● WHAT THE TASK REQUIRES:
Reproduce all of the listing below without alteration.

┌─ SOURCE EXCERPT

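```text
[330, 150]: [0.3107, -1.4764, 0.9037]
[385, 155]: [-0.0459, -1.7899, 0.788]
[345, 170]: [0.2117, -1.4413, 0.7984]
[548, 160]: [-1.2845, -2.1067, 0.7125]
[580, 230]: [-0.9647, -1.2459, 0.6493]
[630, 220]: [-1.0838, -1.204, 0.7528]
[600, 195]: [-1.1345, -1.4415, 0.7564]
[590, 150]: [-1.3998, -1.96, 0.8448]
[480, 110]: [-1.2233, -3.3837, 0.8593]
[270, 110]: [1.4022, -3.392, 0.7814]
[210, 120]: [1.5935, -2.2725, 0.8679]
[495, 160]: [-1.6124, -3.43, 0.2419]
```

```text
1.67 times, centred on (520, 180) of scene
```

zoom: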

└─

● COMPLETED EXERCISE:
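```text
[330, 150]: [0.3107, -1.4764, 0.9037]
[385, 155]: [-0.0459, -1.7899, 0.788]
[345, 170]: [0.2117, -1.4413, 0.7984]
[548, 160]: [-1.2845, -2.1067, 0.7125]
[580, 230]: [-0.9647, -1.2459, 0.6493]
[630, 220]: [-1.0838, -1.204, 0.7528]
[600, 195]: [-1.1345, -1.4415, 0.7564]
[590, 150]: [-1.3998, -1.96, 0.8448]
[480, 110]: [-1.2233, -3.3837, 0.8593]
[270, 110]: [1.4022, -3.392, 0.7814]
[210, 120]: [1.5935, -2.2725, 0.8679]
[495, 160]: [-1.6124, -3.43, 0.2419]
```

```text
1.67 times, centred on (520, 180) of scene
```

zoom: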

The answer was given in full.